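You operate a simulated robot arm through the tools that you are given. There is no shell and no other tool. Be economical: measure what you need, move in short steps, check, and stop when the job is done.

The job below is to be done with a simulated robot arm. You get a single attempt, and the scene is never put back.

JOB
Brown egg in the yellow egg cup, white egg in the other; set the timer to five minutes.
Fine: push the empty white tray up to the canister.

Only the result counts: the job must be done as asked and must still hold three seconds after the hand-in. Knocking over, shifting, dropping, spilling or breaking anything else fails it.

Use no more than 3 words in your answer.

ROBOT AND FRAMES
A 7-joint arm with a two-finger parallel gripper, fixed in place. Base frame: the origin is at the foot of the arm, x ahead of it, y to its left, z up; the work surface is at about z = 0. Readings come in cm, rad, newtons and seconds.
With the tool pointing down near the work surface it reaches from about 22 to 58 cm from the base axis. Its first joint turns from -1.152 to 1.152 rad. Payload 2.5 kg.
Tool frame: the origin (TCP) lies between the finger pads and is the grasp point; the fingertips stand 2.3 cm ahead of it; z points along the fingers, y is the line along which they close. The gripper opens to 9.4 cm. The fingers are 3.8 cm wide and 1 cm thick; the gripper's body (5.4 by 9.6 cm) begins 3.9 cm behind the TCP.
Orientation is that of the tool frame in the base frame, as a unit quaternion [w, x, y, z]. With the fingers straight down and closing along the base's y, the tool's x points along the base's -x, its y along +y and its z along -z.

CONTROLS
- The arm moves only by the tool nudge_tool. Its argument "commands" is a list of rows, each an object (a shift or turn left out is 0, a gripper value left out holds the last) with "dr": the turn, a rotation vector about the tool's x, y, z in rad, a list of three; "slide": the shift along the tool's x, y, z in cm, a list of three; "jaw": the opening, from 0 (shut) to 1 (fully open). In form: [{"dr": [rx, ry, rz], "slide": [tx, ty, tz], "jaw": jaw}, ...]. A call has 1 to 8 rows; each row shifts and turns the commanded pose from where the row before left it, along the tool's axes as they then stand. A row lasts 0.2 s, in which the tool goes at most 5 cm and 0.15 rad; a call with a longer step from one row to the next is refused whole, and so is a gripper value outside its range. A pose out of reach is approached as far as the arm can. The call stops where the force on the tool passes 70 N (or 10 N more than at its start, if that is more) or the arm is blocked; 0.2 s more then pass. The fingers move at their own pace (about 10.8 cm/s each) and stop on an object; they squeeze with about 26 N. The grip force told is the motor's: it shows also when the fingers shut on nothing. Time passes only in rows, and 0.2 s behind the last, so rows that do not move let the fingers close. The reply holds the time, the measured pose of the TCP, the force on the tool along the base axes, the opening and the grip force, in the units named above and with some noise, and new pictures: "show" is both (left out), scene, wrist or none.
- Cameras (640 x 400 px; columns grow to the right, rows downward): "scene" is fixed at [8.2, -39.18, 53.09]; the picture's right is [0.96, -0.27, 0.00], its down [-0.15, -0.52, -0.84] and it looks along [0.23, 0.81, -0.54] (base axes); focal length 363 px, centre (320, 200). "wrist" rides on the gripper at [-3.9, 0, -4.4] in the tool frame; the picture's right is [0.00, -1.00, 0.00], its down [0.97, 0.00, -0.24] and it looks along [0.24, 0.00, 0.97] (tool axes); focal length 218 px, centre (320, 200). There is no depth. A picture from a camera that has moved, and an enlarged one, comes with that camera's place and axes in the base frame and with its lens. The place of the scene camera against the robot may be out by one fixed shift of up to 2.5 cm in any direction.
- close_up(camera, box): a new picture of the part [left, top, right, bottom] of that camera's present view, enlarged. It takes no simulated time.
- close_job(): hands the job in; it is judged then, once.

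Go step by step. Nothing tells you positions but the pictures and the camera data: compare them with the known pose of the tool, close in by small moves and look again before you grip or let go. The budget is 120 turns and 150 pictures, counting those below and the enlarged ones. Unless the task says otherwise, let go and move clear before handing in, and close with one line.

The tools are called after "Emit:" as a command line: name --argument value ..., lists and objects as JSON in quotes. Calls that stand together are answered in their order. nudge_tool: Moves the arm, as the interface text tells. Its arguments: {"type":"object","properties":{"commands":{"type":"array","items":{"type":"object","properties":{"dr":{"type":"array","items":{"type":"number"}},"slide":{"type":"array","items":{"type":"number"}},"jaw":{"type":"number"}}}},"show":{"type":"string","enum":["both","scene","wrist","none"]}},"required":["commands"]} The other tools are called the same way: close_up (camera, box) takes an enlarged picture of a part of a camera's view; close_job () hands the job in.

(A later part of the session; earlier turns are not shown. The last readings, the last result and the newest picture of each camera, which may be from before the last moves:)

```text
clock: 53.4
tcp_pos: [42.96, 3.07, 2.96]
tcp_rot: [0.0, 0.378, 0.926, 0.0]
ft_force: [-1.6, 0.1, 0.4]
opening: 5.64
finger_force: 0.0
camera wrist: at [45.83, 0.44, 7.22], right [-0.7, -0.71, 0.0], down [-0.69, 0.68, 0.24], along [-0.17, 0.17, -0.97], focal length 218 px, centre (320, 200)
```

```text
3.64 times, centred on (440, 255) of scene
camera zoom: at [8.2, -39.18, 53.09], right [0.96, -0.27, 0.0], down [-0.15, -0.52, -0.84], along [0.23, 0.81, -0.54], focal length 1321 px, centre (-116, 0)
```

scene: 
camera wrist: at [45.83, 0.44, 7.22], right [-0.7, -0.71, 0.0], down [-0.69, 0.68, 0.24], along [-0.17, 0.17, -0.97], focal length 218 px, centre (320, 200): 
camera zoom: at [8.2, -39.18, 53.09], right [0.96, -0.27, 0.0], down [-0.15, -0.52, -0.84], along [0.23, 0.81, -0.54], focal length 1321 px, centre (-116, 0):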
=-=-=-=-=
● TASK DETAILS:
Set down all of the data above, word for word.

● THE SOLUTION:
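You operate a simulated robot arm through the tools that you are given. There is no shell and no other tool. Be economical: measure what you need, move in short steps, check, and stop when the job is done.

The job below is to be done with a simulated robot arm. You get a single attempt, and the scene is never put back.

JOB
Brown egg in the yellow egg cup, white egg in the other; set the timer to five minutes.
Fine: push the empty white tray up to the canister.

Only the result counts: the job must be done as asked and must still hold three seconds after the hand-in. Knocking over, shifting, dropping, spilling or breaking anything else fails it.

Use no more than 3 words in your answer.

ROBOT AND FRAMES
A 7-joint arm with a two-finger parallel gripper, fixed in place. Base frame: the origin is at the foot of the arm, x ahead of it, y to its left, z up; the work surface is at about z = 0. Readings come in cm, rad, newtons and seconds.
With the tool pointing down near the work surface it reaches from about 22 to 58 cm from the base axis. Its first joint turns from -1.152 to 1.152 rad. Payload 2.5 kg.
Tool frame: the origin (TCP) lies between the finger pads and is the grasp point; the fingertips stand 2.3 cm ahead of it; z points along the fingers, y is the line along which they close. The gripper opens to 9.4 cm. The fingers are 3.8 cm wide and 1 cm thick; the gripper's body (5.4 by 9.6 cm) begins 3.9 cm behind the TCP.
Orientation is that of the tool frame in the base frame, as a unit quaternion [w, x, y, z]. With the fingers straight down and closing along the base's y, the tool's x points along the base's -x, its y along +y and its z along -z.

CONTROLS
- The arm moves only by the tool nudge_tool. Its argument "commands" is a list of rows, each an object (a shift or turn left out is 0, a gripper value left out holds the last) with "dr": the turn, a rotation vector about the tool's x, y, z in rad, a list of three; "slide": the shift along the tool's x, y, z in cm, a list of three; "jaw": the opening, from 0 (shut) to 1 (fully open). In form: [{"dr": [rx, ry, rz], "slide": [tx, ty, tz], "jaw": jaw}, ...]. A call has 1 to 8 rows; each row shifts and turns the commanded pose from where the row before left it, along the tool's axes as they then stand. A row lasts 0.2 s, in which the tool goes at most 5 cm and 0.15 rad; a call with a longer step from one row to the next is refused whole, and so is a gripper value outside its range. A pose out of reach is approached as far as the arm can. The call stops where the force on the tool passes 70 N (or 10 N more than at its start, if that is more) or the arm is blocked; 0.2 s more then pass. The fingers move at their own pace (about 10.8 cm/s each) and stop on an object; they squeeze with about 26 N. The grip force told is the motor's: it shows also when the fingers shut on nothing. Time passes only in rows, and 0.2 s behind the last, so rows that do not move let the fingers close. The reply holds the time, the measured pose of the TCP, the force on the tool along the base axes, the opening and the grip force, in the units named above and with some noise, and new pictures: "show" is both (left out), scene, wrist or none.
- Cameras (640 x 400 px; columns grow to the right, rows downward): "scene" is fixed at [8.2, -39.18, 53.09]; the picture's right is [0.96, -0.27, 0.00], its down [-0.15, -0.52, -0.84] and it looks along [0.23, 0.81, -0.54] (base axes); focal length 363 px, centre (320, 200). "wrist" rides on the gripper at [-3.9, 0, -4.4] in the tool frame; the picture's right is [0.00, -1.00, 0.00], its down [0.97, 0.00, -0.24] and it looks along [0.24, 0.00, 0.97] (tool axes); focal length 218 px, centre (320, 200). There is no depth. A picture from a camera that has moved, and an enlarged one, comes with that camera's place and axes in the base frame and with its lens. The place of the scene camera against the robot may be out by one fixed shift of up to 2.5 cm in any direction.
- close_up(camera, box): a new picture of the part [left, top, right, bottom] of that camera's present view, enlarged. It takes no simulated time.
- close_job(): hands the job in; it is judged then, once.

Go step by step. Nothing tells you positions but the pictures and the camera data: compare them with the known pose of the tool, close in by small moves and look again before you grip or let go. The budget is 120 turns and 150 pictures, counting those below and the enlarged ones. Unless the task says otherwise, let go and move clear before handing in, and close with one line.

The tools are called after "Emit:" as a command line: name --argument value ..., lists and objects as JSON in quotes. Calls that stand together are answered in their order. nudge_tool: Moves the arm, as the interface text tells. Its arguments: {"type":"object","properties":{"commands":{"type":"array","items":{"type":"object","properties":{"dr":{"type":"array","items":{"type":"number"}},"slide":{"type":"array","items":{"type":"number"}},"jaw":{"type":"number"}}}},"show":{"type":"string","enum":["both","scene","wrist","none"]}},"required":["commands"]} The other tools are called the same way: close_up (camera, box) takes an enlarged picture of a part of a camera's view; close_job () hands the job in.

(A later part of the session; earlier turns are not shown. The last readings, the last result and the newest picture of each camera, which may be from before the last moves:)

```text
clock: 53.4
tcp_pos: [42.96, 3.07, 2.96]
tcp_rot: [0.0, 0.378, 0.926, 0.0]
ft_force: [-1.6, 0.1, 0.4]
opening: 5.64
finger_force: 0.0
camera wrist: at [45.83, 0.44, 7.22], right [-0.7, -0.71, 0.0], down [-0.69, 0.68, 0.24], along [-0.17, 0.17, -0.97], focal length 218 px, centre (320, 200)
```

```text
3.64 times, centred on (440, 255) of scene
camera zoom: at [8.2, -39.18, 53.09], right [0.96, -0.27, 0.0], down [-0.15, -0.52, -0.84], along [0.23, 0.81, -0.54], focal length 1321 px, centre (-116, 0)
```

scene: 
camera wrist: at [45.83, 0.44, 7.22], right [-0.7, -0.71, 0.0], down [-0.69, 0.68, 0.24], along [-0.17, 0.17, -0.97], focal length 218 px, centre (320, 200): 
camera zoom: at [8.2, -39.18, 53.09], right [0.96, -0.27, 0.0], down [-0.15, -0.52, -0.84], along [0.23, 0.81, -0.54], focal length 1321 px, centre (-116, 0):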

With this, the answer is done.